Secondo la Corte dei Conti, i flussi di entrata non solo sono insufficienti a risanare il debito pregresso, ma addirittura a garantire la spesa corrente. Tanto da costringere il Comune a ricorrere sistematicamente alle anticipazioni. Il deficit della cassa è strutturale, si ripercuote sui conti per effetto degli interessi passivi maturati e le anticipazioni non vengono restituite nei tempi previsti. Inoltre, a partire dal 2016, si è cominciato ad attingere per sostenere le spese correnti, anche ai fondi vincolati, omettendo di procedere alla reintegrazione dei fondi stessi al termine dell’esercizio annuale.

Pochi spiccioli dalle alienazioni immobiliari

Nel Piano di Riequilibrio era stato anche previsto l’incasso di oltre 54 milioni in dieci anni, dalla dismissione del patrimonio immobiliare comunale. Gli importi riscossi però, sono decisamente esigui rispetto alle previsioni. A fronte di una quota annuale pari a 5.230.000 euro, nel 2015 dalle vendite si sono ricavati appena 190 mila euro, nel 2016 l'incasso è stato di 306 mila euro, nel 2017 soltanto di 259 mila euro. Nel primo semestre 2018 dalle alienazioni sono stati incassati appena 105mila euro. Mancano quindi all’appello nel complesso, solo per il periodo analizzato, ben 19 milioni di euro.
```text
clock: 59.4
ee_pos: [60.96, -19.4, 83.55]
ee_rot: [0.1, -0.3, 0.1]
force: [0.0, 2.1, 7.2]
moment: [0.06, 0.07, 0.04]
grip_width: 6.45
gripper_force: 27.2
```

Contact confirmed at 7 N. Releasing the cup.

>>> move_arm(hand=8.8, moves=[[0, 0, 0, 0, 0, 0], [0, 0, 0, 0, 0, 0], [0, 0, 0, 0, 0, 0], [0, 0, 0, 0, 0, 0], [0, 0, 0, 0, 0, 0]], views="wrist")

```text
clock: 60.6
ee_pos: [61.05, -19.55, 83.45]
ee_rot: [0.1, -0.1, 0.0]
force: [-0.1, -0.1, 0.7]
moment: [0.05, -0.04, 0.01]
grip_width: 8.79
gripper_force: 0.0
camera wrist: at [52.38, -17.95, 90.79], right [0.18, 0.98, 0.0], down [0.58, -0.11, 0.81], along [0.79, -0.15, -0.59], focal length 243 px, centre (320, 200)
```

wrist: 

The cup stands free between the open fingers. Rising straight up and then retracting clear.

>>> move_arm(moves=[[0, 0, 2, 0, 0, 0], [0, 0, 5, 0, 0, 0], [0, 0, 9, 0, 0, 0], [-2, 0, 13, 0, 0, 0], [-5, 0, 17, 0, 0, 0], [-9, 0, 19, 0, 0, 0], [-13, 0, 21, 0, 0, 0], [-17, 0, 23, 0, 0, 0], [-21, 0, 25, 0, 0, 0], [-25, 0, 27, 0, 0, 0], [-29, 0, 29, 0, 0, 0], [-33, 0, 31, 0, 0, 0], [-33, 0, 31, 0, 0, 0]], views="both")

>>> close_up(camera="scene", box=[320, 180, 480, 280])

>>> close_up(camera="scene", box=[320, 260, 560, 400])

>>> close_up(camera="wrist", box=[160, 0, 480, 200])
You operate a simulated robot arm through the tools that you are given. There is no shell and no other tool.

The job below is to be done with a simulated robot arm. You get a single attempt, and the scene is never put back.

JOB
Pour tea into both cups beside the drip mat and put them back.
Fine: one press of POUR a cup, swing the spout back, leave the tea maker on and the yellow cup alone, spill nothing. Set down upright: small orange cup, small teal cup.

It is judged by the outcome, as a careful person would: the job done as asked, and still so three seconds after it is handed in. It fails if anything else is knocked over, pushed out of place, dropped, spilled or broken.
Il crac dell’Amaco e i debiti fuori bilancio

Tra perdite d’esercizio, debiti verso fornitori, erario ed enti previdenziali, anche l’Amaco naviga in cattive acque. Ed il disavanzo della partecipata si riverbera sulle casse del comune, andando a generare un debito fuori bilancio non previsto nel Piano di Riequilibrio. Al pari del passivo accumulato per l'approvvigionamento idrico e per lo smaltimento dei rifiuti, nel complesso circa trenta milioni di euro. Sulla base delle indagini compiute la Corte dei Conti ha così valutato grave e reiterato il mancato rispetto degli obiettivi intermedi fissati chiedendone conto all’amministrazione.

I possibili scenari

Nella camera di consiglio del 17 luglio si valuteranno le controdeduzioni fornite dal Comune di Cosenza. Se non dovessero essere convincenti, la Corte dei Conti potrebbe, attraverso il Prefetto, assegnare al consiglio comunale il termine di venti giorni per adottare la deliberazione del dissesto, pena lo scioglimento dell’Ente. Inoltre il comma 5 dell’articolo 248 del Testo Unico Enti Locali, prevede la incandidabilità dei sindaci responsabili di dissesto, ad alcune cariche elettive, compresa quella di presidente della Regione. Ma la sanzione scatta solo in caso di condanna per aver tenuto condotte, dolose o gravemente colpose, sia omissive che commissive, tali da provocare il crac. Per questo, almeno per il momento, le ambizioni di Mario Occhiuto dovrebbero essere salve.